▶ [Quoted text]
☆ ☆ ☆ ☆ ☆ ☆ ☆

Dettagli Recensione
Il potere e la libertà
Volevo vivere fuori della storia. Volevo vivere fuori della storia che l'Impero impone ai suoi sudditi, anche a quelli perduti. Non ho mai augurato ai barbari il fardello della storia dell'Impero.
Coetzee avrebbe meritato il Nobel solo per questo libro. Il romanzo è bellissimo e ha più livelli di lettura. E' una storia d'amore per una donna, d'amore per la libertà, di rifiuto della barbarie della menzogna imposta dalla necessità di conservare un ruolo di potere, di rifiuto di un ruolo di potere (attribuito dall’Impero) che pregiudichi la libertà della coscienza. L’Impero è la nostra civiltà, la nostra nazione, la nostra fede religiosa, la nostra mancanza di una fede religiosa. Non è identificabile se non come ciò che distingue noi dagli altri.
Il protagonista è un magistrato. Una persona non cattiva che cerca di amministrare la giustizia al meglio. Ma nel suo villaggio arrivano uomini dell'esercito come il colonnello Joll e le cose cambiano. Il magistrato si rende conto che Joll usa il potere in modo arbitrario, ricorre alla tortura e all’omicidio. I soprusi sono sempre di più e non fanno che aumentare per entità e gravità. L'Impero deve essere difeso dai nemici, i barbari, gente che vive nomade sui monti con archi e frecce, lontano dalla civiltà. Il magistrato pur avendo anche lui il potere conferitogli dalla sua carica e dunque dall'impero non può opporsi agli altri funzionari. Il potere che ha è apparente: è chiaro che il magistrato è una pedina dell'impero, uno schiavo.
A questo punto il magistrato si innamora di una barbara accecata e torturata dal colonnello e la prende in casa. Forse il suo amore non è solo per la donna ma per la libertà che lei rappresenta, libertà di coscienza e libertà dalla sudditanza all’Impero. La storia è abbastanza strana: più di compassione che d’amore, e comunque senza sesso. E’ chiaro anche al magistrato che una storia d'amore per essere vera richiede pari libertà delle parti, dunque decide di riportare la ragazza nelle montagne dai suoi fratelli barbari. Il viaggio è bellissimo tra paludi, tempeste, neve. Un viaggio catartico. A quel punto le chiede di tornare indietro con lui ma lei rifiuta.
"Se lei me l'avesse detto allora e io avessi capito, se fossi stato in condizioni di capire, se le avessi creduto, se fossi stato in condizioni di crederle, avrei potuto risparmiarmi un anno di stupidi e inutili gesti di espiazione."
Al ritorno l'espiazione del magistrato continua perchè viene imprigionato e torturato in quanto accusato di intrattenere rapporti con il nemico. La prigionia e la perdita del potere e dell' autorità sono per lui liberatorie in quanto è ormai chiaro che il potere conferito dall'Impero è soprattutto una forma di schiavitù dell'anima, la peggiore forma di schiavitù.

☆ ☆ ☆ ☆ ☆ ☆ ☆

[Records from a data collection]
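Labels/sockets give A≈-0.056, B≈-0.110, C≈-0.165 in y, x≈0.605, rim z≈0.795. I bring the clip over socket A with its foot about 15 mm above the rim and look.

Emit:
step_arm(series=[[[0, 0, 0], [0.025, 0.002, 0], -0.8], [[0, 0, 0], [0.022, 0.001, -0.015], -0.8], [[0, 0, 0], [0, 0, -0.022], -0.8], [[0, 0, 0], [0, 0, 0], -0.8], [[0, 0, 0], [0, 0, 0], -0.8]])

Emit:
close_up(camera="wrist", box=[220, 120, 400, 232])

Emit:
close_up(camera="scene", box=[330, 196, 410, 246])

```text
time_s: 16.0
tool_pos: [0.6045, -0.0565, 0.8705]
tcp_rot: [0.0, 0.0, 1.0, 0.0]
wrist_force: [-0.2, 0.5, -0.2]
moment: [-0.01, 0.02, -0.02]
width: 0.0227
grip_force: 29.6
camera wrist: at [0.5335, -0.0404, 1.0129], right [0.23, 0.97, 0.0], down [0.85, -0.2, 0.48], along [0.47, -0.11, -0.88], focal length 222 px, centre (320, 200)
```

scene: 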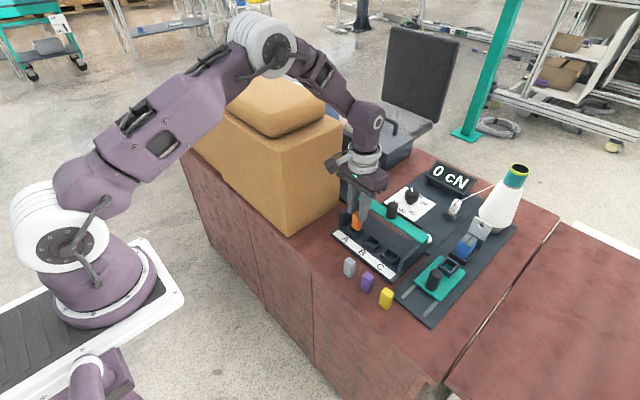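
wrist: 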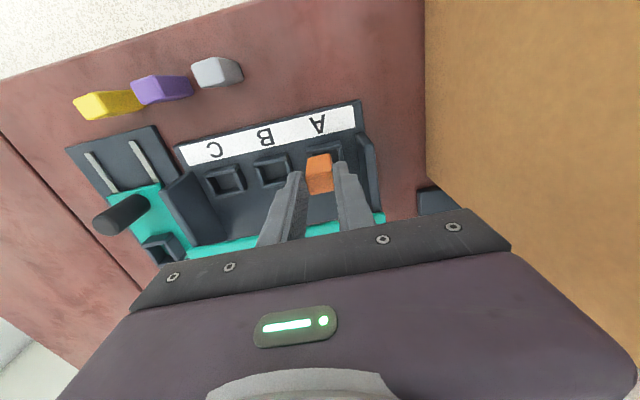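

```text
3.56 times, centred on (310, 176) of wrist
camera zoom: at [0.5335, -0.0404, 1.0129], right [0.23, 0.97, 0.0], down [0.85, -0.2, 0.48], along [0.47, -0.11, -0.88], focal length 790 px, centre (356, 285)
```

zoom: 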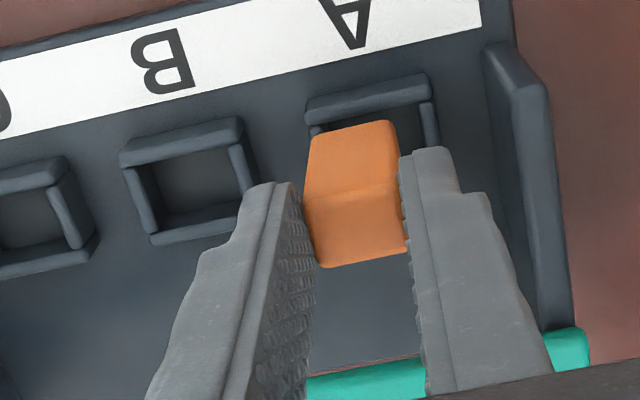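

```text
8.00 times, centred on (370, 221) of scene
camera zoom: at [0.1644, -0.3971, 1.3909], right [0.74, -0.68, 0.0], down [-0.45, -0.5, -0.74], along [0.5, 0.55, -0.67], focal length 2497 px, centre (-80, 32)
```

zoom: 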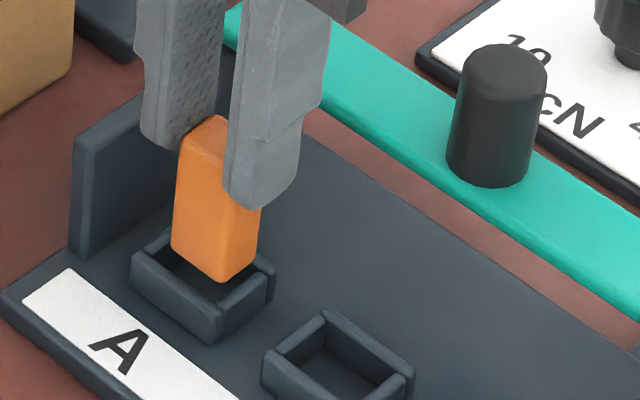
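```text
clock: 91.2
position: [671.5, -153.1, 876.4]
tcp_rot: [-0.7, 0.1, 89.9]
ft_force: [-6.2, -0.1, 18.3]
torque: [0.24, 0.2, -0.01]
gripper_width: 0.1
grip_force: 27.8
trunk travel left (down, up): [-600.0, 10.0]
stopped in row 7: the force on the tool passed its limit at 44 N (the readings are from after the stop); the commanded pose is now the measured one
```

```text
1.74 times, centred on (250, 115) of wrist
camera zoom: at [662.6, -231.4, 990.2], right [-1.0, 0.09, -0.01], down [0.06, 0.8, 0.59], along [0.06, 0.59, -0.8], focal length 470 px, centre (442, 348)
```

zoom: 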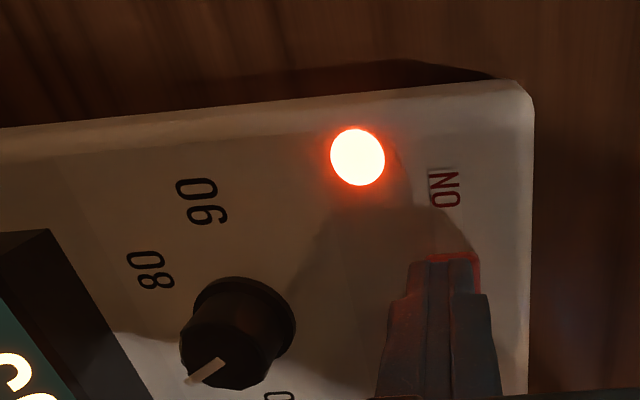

☆ ☆ ☆ ☆ ☆ ☆ ☆

▶ [Work to do]
1: Your answer is an exact quotation from the quoted text: it starts at "Al ritorno l'espiazione" and ends at "forma di schiavitù.".
2: Take up the quoted text again after its last words.

▶ [Results for each task]
1:
Al ritorno l'espiazione del magistrato continua perchè viene imprigionato e torturato in quanto accusato di intrattenere rapporti con il nemico. La prigionia e la perdita del potere e dell' autorità sono per lui liberatorie in quanto è ormai chiaro che il potere conferito dall'Impero è soprattutto una forma di schiavitù dell'anima, la peggiore forma di schiavitù.

2:
Inizia una guerra contro i barbari nata dal nulla e apparentemente senza senso.
"L'Impero si condanna a vivere nella storia e complotta contro la storia stessa. Un solo pensiero occupa la mente sommersa dell'Impero: come non morire, come non finire, come prolungare la sua era. Di giorno insegue i suoi nemici. E' cinico e duro e sguinzaglia ovunque i suoi scagnozzi. La notte si nutre di immagini del disastro: città saccheggiate, popolazioni violentate, piramidi di ossa, ettari di terre devastate. "
In ogni caso i soldati liberano il magistrato, scappano davanti ai barbari forse in arrivo. C'è un clima da deserto dei Tartari. Solo il magistrato spera nel ritorno dei tartari, soprattutto della ragazza che ha liberato.
Il romanzo si chiude sul mondo di tranquille certezze che sta per crollare, sul salvatore armato di spade che forse arriverà dando all'uomo un'altra possibilità di costruire un paradiso terrestre.
Cade la neve, simbolo di purificazione. Il magistrato che ha sognato per tutto il romanzo una bambina che costruisce un castello con la neve osserva nella realtà i bambini che costruiscono uno strano pupazzo di neve senza braccia. La ragazza che aspetta non arriva.
"Non è questa la scena che sognavo. Come tante altre cose ormai, me la lascio alle spalle sentendomi stupido, come uno che ha perso la strada tanto tempo fa, ma continua per una via che forse non lo porterà da nessuna parte."
Il romanzo è bellissimo. La conclusione è triste: c'è lo smascheramento del potere. Chi ha potere lo ha in quanto schiavo di altri (dell'impero o comunque del suo Imperatore). Ma la strada della libertà è incerta e passa per le montagne, per le terre dei barbari aspre e inospitali senza cibo nè acqua. Lascia solo un'apertura all'umano, che è l'unica cosa in cui si può sperare.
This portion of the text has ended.